Steve Campana and his team from the Bedford Institute of Oceanography spent part of the summer in Victoria Island mapping northern lakes and trying to figure out what is in them.
Along the way they found trout fishermen can only dream of.
“The biggest lake trout we caught was 1.2 metres and weighed about 35 pounds [16 kilograms],” said Campana. “It was a nice trout.”
The scientific team was only able to sample a small number of the 500,000 lakes in the region.
“The vast majority are totally pristine. The majority of them have never been visited by human beings ever before, which is so cool,” said Campana.
“Basically all the lake trout were there in this big shallow lake and as the water rebounded they just stayed where they were.”
The project was funded by the Nunavut Wildlife Management Board.
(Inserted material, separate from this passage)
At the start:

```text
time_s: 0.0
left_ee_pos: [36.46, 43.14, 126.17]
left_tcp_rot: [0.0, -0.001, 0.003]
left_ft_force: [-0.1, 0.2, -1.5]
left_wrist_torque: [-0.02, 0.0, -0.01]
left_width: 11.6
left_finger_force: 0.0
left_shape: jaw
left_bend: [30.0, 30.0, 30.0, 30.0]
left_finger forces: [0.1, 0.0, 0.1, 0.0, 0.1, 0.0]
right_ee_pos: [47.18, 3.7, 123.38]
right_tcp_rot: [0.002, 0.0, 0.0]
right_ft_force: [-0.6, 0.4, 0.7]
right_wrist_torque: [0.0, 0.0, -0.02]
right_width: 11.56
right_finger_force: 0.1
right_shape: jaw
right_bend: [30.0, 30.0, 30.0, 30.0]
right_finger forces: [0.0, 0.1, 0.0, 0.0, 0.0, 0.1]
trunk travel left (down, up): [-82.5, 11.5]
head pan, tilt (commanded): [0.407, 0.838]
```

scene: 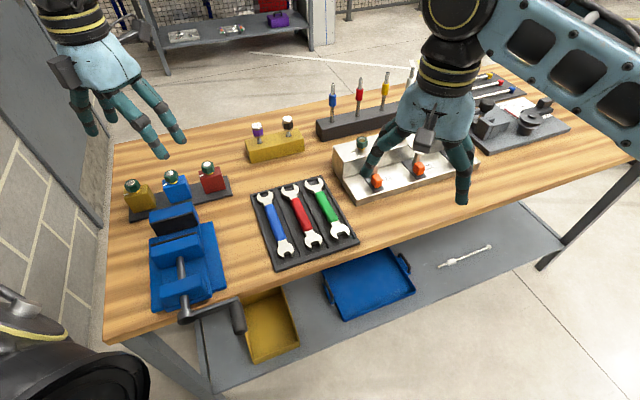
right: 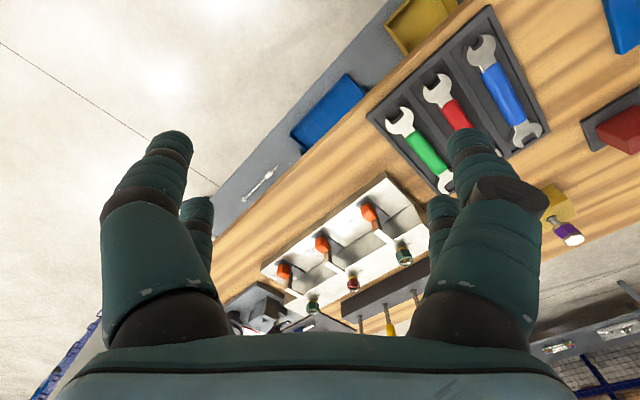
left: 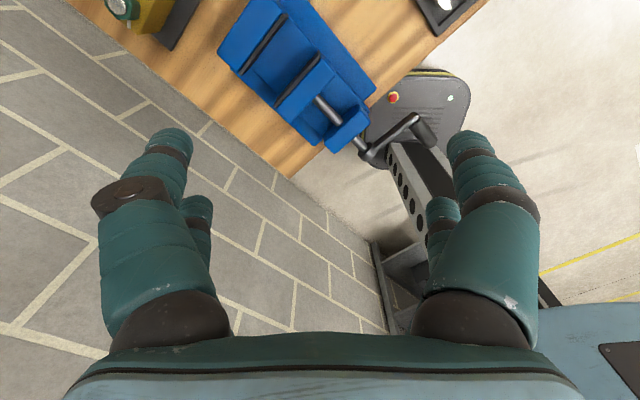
“The main reason for funding something like this is to help find a baseline information on trout so we can manage the species for the future of the population and the people that use the resource,” said board chair Ben Kovac.
The tourism potential in the Arctic is growing, but scientists and the territorial government want to make sure resources like the enormous trout last.
Campana said the area has a rare opportunity to be proactive, instead of reactive, when it comes to conservation.
“What we are trying to do in this project is to essentially put something in place so that all of these hundreds of thousands of lakes that are unfished right now, once the fishing starts up, they don't get over fished. We want to actually have the conservation plan in place before the damage is done unlike what is done with the vast majority of fisheries around the world,” he said.
Campana used Google Earth to map the lakes. He’s added information including the lakes' names, their depth and how many trout might be in them.
Campana said the science that has allowed them to map the vast region and accurately predict what is in the lakes will have implications around the globe.
“I think it is going to revolutionize not just the way they do things in the Arctic but I think it has implications all over the world.”